Billy Crystal Steps in To Host Oscars after Row
Oscars veteran Billy Crystal stepped in Thursday to host this year's Academy Awards show, after actor Eddie Murphy pulled out following a row over a producer's anti-gay comments.
The Academy of Motion Picture Arts and Sciences hailed Crystal -- who has hosted the top Hollywood awards eight times before -- as an "Oscar icon" who would be "back where he belongs" on stage at the February 26 show.
"Am doing the Oscars so the young woman in the pharmacy will stop asking my name when I pick up my prescriptions," Crystal wrote in a typically whimsical tweet, beating the Academy to the announcement.
"Some of the best moments of my career have happened on the Oscar stage. I am thrilled to be back there," said Crystal, quoted by the Academy.
Academy President Tom Sherak hailed Crystal's agreement to step into the breach at short notice. "I'm thrilled to welcome Billy back to the Oscar stage," he said.
"He's a comic legend and Oscar icon, and it feels good to have him back where he belongs," he added.
Murphy quit as host Wednesday, a day after the show's producer Brett Ratner -- who directed current box office hit "Tower Heist," in which Murphy stars -- resigned for making an anti-gay comment.
Within hours Ratner's replacement was named as Brian Grazer -- coincidentally, a producer on "Tower Heist" -- to join veteran producer Don Mischer in putting on the 84th Academy Awards.

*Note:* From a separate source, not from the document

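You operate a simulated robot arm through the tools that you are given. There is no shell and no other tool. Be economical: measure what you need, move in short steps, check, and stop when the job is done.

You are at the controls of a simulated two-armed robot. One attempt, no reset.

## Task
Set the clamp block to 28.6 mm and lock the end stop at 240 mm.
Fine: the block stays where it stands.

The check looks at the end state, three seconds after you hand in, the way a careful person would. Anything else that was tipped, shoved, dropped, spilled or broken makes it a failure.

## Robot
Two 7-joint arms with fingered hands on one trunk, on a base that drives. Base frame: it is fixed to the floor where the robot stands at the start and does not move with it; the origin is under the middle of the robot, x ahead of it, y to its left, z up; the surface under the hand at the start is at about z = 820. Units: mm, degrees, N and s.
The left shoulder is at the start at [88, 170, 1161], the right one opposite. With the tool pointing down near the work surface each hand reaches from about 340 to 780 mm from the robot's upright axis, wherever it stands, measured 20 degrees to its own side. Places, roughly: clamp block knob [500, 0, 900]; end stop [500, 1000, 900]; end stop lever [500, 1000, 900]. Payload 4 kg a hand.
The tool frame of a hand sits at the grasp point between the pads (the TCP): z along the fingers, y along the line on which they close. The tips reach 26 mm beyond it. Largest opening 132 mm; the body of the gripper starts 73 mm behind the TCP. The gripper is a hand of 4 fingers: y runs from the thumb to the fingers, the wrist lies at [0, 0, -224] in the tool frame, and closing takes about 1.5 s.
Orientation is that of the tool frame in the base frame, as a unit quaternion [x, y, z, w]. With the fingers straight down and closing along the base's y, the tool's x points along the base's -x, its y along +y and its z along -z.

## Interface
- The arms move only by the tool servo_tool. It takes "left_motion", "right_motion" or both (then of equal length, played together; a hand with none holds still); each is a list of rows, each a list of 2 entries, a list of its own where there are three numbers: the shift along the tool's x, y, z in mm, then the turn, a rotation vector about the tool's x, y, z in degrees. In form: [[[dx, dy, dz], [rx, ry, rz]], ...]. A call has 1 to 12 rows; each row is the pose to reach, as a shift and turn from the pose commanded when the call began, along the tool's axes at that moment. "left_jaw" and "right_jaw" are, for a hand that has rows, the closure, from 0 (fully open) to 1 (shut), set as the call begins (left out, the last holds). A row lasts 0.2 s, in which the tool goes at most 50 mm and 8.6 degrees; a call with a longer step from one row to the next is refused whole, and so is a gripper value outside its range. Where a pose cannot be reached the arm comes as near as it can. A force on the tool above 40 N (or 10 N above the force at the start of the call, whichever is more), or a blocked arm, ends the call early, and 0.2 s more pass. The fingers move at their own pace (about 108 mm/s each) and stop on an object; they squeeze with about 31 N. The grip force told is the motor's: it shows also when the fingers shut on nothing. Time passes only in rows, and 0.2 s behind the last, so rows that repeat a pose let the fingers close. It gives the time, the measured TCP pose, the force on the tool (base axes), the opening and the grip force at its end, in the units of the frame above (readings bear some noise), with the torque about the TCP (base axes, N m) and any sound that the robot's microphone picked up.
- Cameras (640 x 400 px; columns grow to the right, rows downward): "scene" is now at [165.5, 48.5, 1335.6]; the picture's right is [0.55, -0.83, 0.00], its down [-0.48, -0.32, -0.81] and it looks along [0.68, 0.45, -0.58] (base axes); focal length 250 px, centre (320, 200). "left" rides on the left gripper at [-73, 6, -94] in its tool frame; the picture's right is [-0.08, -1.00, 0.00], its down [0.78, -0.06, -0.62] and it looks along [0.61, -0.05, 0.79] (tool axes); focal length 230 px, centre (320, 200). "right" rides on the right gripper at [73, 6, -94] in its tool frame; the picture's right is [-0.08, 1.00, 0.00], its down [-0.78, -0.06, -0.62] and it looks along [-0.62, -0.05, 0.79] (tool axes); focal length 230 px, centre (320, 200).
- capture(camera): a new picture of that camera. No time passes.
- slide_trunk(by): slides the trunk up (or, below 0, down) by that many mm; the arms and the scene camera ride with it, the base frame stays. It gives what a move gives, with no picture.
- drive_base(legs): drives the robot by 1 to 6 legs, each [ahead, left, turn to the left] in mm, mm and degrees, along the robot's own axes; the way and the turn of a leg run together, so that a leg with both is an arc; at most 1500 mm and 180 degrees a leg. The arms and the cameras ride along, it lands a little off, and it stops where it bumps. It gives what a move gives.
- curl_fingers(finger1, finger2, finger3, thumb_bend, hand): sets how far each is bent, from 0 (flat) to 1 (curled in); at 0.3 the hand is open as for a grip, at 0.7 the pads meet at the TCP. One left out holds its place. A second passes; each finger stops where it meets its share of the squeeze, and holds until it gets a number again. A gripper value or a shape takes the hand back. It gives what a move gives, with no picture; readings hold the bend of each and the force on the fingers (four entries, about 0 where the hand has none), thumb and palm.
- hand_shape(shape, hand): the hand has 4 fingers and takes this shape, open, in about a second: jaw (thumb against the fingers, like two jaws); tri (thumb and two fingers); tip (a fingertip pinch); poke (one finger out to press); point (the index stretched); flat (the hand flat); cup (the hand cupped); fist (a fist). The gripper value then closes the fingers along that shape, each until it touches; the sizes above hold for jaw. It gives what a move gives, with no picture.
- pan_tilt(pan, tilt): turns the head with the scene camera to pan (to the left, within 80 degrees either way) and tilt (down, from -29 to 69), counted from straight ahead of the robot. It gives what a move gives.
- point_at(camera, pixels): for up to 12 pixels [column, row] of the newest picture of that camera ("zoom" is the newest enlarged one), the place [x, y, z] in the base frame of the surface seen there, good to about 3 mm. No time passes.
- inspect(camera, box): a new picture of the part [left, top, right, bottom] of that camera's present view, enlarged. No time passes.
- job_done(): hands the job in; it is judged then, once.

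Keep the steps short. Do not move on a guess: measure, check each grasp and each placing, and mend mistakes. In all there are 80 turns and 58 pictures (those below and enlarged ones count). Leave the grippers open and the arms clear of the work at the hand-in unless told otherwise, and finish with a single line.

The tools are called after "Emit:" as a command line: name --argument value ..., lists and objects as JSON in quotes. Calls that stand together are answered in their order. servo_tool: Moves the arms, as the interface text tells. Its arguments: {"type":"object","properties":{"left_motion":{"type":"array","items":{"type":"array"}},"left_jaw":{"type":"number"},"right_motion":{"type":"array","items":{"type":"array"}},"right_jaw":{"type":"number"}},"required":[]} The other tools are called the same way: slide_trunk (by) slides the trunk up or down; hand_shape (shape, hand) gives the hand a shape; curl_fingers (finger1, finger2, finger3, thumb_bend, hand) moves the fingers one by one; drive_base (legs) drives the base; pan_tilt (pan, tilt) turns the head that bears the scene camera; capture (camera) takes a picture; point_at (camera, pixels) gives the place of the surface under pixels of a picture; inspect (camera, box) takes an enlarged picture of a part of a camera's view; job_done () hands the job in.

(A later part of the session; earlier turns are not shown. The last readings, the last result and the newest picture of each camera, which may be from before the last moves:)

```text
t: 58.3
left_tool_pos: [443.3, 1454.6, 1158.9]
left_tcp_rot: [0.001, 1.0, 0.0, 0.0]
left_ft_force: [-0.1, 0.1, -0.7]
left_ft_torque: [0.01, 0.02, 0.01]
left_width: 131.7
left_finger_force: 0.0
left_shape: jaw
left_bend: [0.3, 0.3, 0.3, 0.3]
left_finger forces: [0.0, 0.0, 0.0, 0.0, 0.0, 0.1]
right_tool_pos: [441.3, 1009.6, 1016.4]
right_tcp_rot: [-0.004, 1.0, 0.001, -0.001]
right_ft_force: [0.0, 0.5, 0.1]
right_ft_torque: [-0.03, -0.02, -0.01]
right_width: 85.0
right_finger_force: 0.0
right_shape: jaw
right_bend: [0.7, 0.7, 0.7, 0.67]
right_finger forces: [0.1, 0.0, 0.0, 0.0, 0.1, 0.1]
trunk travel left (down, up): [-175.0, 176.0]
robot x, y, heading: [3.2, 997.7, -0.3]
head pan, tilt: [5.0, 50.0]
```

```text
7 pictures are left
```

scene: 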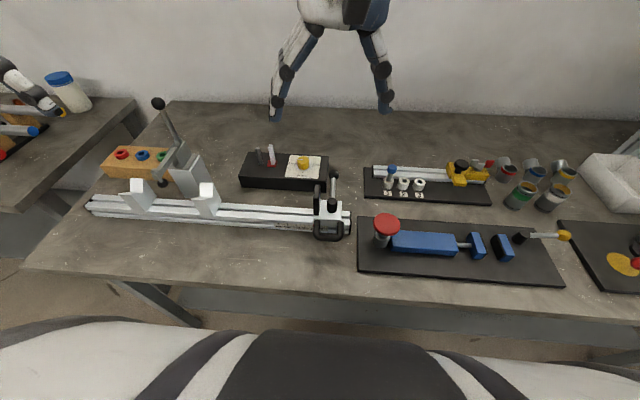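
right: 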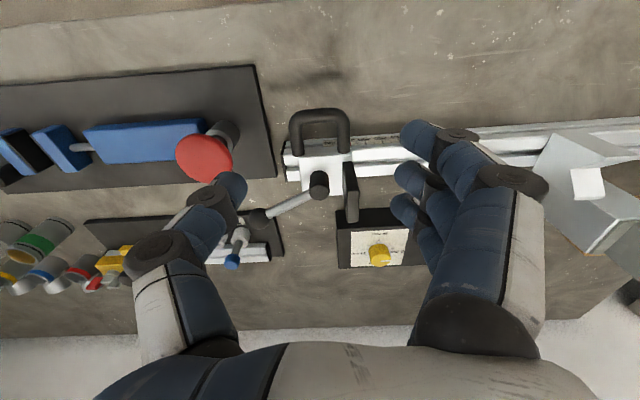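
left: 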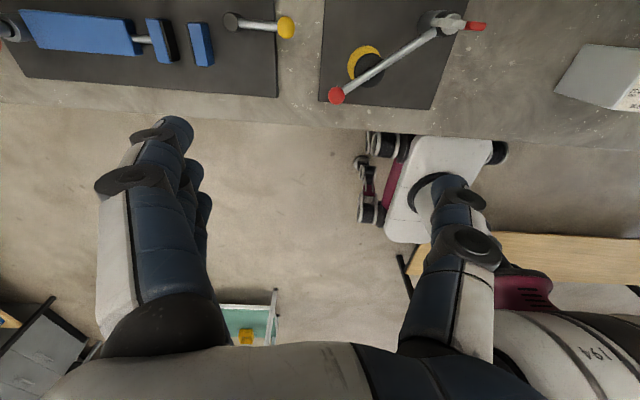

Grazer said of Crystal's appointment Thursday: "Like so many others, I've been eager to see Billy host again. It's very gratifying that he agreed to do it with Don and me at the helm."
"With Billy, we're moving forward with one of the greatest hosts in Oscar history. His return to the Oscars is, in a sense, a celebration," added Mischer.
Only comic Bob Hope has hosted more Academy Awards presentations, with 19 ceremonies between 1940 and 1978. Crystal last hosted the Academy Awards in 2004.
Murphy, named in September to Tinsel Town's top hosting job, was seen as a safe pair of hands after last year's Oscars co-hosts Anne Hathaway and the wooden James Franco.
But his withdrawal was not unexpected following that of Ratner -- director of current box office hit "Tower Heist," in which Murphy stars -- who has made a series of close-to-the-bone comments in recent days.
Ratner, a prolific director and producer whose work also includes 2006's "X-Men: The Last Stand," made the offending anti-gay comment at a discussion about "Tower Heist" last week, in response to a question about how he works.
Then on Monday, he went on shock jock Howard Stern's show and made a series of remarks about his sex life and relationships with Hollywood actresses, including Lindsay Lohan and Olivia Munn.
"Being asked to help put on the Oscar show was the proudest moment of my career," Ratner said in his resignation letter Tuesday.
"But as painful as this may be for me, it would be worse if my association with the show were to be a distraction from the Academy and the high ideals it represents."